Gloria Wallace Greene comes from a long line of farmers. And while growing up on vineyards in Sonoma County where her adventurous viticulturist father, Harold “Bill” Wallace, was busy developing new wine-growing techniques, she was in charge of the family garden, along with canning and pie making. These skills have served her well over the years.
In 1996, Wallace Greene and her husband Patrick founded Flora Farms, a 25-acre organic farm in the foothills of the Sierra de la Laguna Mountains in San Jose del Cabo, Mexico, where they grow a variety of vegetables and fruits. Over the years, the business has grown to include a 125-acre ranch in nearby Santa Anita where they humanely raise pigs, goats, rabbits, and chickens (for meat and eggs) without hormones or antibiotics.
The ranch is practically a self-contained farm-to-table town: Wallace Green and her team have opened a restaurant, Flora’s Field Kitchen; a grocery store, Flora Farm Grocery; a bar, Flora’a Farm Bar; assorted shops; and 10 Culinary Cottages—handcrafted straw bale cottages—where people live. (Some are still for sale, but only to those who receive a private invitation.) Wallace Greene says the expansion of Flora Farms was a natural progression: The grocery store provided their customers with the farm’s produce, meat, and homemade goods, and the Farm Bar was built because “people liked to hang out and enjoy cocktails,” she says. We’ll buy that logic.
Modern Farmer: Why do you consider yourself a modern farmer?
Gloria Wallace Greene: Because having grown up on a farm or ranch, I learned at a very early age you need to be able to think outside the box to sustain this way of living. And I feel like with Flora Farms we have been able to incorporate the community by providing people with what they need before they know they need it.
MF: Why is it important to you to support local agriculture?
GWG: We started our local farmers market here at the farm and it was an alien idea for our community at that time; by disseminating seeds and organic growing techniques, organic farming has become part of the fabric of our community.
MF: If you could grow or raise any food or animal, what would it be and why?
GWG: I would like to raise Indian Runner Ducks. They are ducks that look like penguins and they are the most amazing pesticide you could find. You can turn them out into an organic field and they would eat any bug, but they would not disturb the plants. They are really cool. I would like a whole herd of them. They are fascinating!
MF: What’s your favorite vegetable?
GWG: I love all of our legumes. They are just beautiful and when they are right off the vine, they are incredible. This climate in Cabo is really wonderful for legumes—and tomatoes!
MF: If you could give other modern farmers any advice, what would it be?
GWG: Don’t go into for the money. It just can’t be for profit. You have to really love farming and find your joy in growing and raising things.
MF: Do you have a farming/agricultural hero? Why do you admire them?
GWG: Yes, my dad.
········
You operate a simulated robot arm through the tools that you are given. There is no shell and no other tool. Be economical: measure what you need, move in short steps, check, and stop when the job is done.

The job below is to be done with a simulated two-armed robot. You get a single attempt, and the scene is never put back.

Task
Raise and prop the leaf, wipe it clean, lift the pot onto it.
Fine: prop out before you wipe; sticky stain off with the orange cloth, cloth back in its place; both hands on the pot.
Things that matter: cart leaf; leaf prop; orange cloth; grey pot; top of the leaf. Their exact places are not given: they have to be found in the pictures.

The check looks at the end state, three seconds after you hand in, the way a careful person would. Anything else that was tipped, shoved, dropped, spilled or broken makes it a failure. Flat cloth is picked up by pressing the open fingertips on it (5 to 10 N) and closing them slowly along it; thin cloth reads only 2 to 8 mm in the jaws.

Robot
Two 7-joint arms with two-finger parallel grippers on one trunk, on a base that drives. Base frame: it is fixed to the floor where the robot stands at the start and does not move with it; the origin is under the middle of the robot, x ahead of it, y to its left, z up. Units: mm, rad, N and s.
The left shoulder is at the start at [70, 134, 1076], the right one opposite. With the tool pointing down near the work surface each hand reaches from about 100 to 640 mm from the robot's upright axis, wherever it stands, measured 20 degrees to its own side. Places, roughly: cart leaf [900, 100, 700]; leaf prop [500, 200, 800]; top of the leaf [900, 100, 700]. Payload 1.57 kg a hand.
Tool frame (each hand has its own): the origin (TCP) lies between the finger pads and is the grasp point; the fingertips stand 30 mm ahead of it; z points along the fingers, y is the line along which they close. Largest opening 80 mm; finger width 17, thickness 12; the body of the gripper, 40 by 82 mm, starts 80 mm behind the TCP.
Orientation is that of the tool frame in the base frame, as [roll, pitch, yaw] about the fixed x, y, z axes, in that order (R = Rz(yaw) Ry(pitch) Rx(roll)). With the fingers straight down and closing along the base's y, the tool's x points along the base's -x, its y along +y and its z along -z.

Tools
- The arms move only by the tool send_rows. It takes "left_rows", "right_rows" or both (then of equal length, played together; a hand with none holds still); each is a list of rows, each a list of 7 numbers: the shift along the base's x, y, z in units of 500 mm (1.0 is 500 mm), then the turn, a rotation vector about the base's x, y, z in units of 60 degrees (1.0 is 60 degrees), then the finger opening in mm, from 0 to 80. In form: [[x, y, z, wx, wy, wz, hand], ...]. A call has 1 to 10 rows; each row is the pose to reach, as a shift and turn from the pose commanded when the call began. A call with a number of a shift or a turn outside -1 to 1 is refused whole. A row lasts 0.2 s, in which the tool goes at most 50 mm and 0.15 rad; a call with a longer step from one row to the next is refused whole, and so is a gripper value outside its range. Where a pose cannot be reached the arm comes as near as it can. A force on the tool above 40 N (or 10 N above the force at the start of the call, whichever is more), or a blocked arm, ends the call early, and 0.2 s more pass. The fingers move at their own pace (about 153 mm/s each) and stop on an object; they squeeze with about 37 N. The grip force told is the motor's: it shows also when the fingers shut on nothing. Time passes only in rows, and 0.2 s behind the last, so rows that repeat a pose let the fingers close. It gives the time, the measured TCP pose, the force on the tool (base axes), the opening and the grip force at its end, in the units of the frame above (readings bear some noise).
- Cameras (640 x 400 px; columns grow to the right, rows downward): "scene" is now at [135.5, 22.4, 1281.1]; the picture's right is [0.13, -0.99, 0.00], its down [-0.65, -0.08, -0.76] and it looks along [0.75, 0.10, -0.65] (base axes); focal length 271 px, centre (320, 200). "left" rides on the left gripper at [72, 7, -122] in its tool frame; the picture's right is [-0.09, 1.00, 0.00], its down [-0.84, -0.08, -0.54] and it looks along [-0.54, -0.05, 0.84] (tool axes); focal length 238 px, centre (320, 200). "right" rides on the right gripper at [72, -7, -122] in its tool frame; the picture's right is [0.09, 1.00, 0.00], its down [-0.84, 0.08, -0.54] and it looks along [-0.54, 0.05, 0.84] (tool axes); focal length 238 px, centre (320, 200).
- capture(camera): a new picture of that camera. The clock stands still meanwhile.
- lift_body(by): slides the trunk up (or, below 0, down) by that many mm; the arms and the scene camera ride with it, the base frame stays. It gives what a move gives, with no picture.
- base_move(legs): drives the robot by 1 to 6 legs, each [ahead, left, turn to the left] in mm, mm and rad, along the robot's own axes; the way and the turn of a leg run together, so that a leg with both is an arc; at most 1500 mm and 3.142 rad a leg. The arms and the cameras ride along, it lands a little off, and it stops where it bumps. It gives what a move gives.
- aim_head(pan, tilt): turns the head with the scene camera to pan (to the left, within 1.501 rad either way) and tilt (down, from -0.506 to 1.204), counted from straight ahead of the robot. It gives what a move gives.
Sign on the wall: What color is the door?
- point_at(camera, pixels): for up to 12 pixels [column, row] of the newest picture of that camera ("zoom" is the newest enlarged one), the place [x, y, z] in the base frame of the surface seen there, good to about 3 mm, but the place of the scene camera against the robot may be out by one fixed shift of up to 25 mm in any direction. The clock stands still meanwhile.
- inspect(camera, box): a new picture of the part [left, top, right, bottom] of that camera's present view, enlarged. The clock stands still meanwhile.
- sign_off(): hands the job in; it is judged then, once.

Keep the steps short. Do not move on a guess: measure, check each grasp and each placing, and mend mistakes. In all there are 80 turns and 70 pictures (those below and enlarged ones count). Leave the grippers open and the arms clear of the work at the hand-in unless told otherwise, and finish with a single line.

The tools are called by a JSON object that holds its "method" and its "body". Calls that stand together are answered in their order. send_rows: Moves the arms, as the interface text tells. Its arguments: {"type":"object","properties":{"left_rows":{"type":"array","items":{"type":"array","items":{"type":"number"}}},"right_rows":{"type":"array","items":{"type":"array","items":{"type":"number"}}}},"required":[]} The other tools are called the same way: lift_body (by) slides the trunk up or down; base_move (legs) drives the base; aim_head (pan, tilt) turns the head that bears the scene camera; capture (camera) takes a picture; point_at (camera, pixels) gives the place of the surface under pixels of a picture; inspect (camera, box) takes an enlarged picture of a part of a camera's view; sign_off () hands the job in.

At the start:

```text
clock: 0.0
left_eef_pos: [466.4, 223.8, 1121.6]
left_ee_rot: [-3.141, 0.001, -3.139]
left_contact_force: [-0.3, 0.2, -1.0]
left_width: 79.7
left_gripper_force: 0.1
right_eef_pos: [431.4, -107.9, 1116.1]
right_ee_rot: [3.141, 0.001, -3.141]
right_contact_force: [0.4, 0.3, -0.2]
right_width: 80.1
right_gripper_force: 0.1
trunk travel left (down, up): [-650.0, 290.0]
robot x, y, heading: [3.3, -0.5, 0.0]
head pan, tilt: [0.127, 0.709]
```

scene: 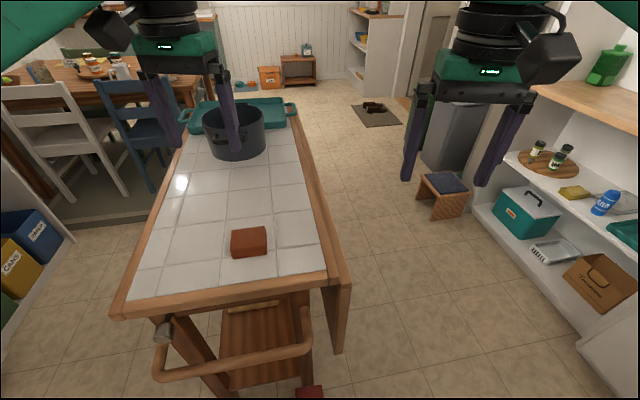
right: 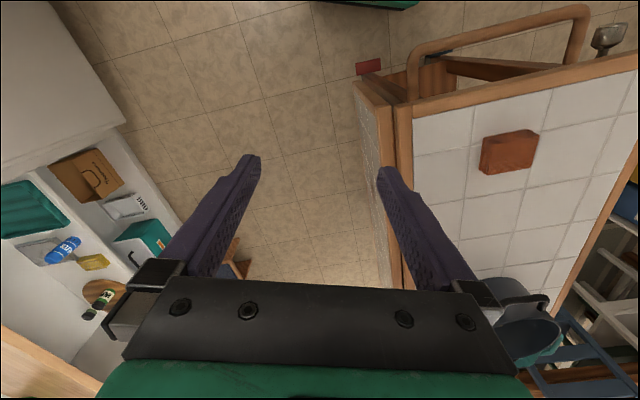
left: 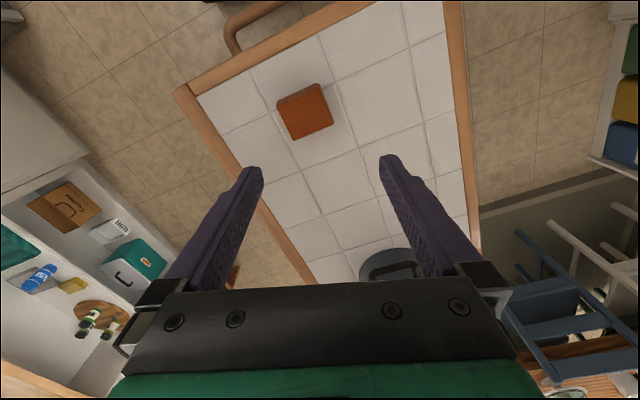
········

He was the first viticulturist in California from UC Davis, and he was a pioneer in so many techniques in growing grapes. He was a believer in a lifestyle that you create yourself.
MF: What was the biggest mistake you’ve ever made in regard to farming? How did you solve it?
GWG: Our first year we started growing basil for the local “ejido” (in Mexico, an area of communal land used for agriculture) and we monocropped our whole field with basil—and in our second year of doing that, we got a blight that wiped out the whole crop and the entire field. We just decided that we would never monocrop again.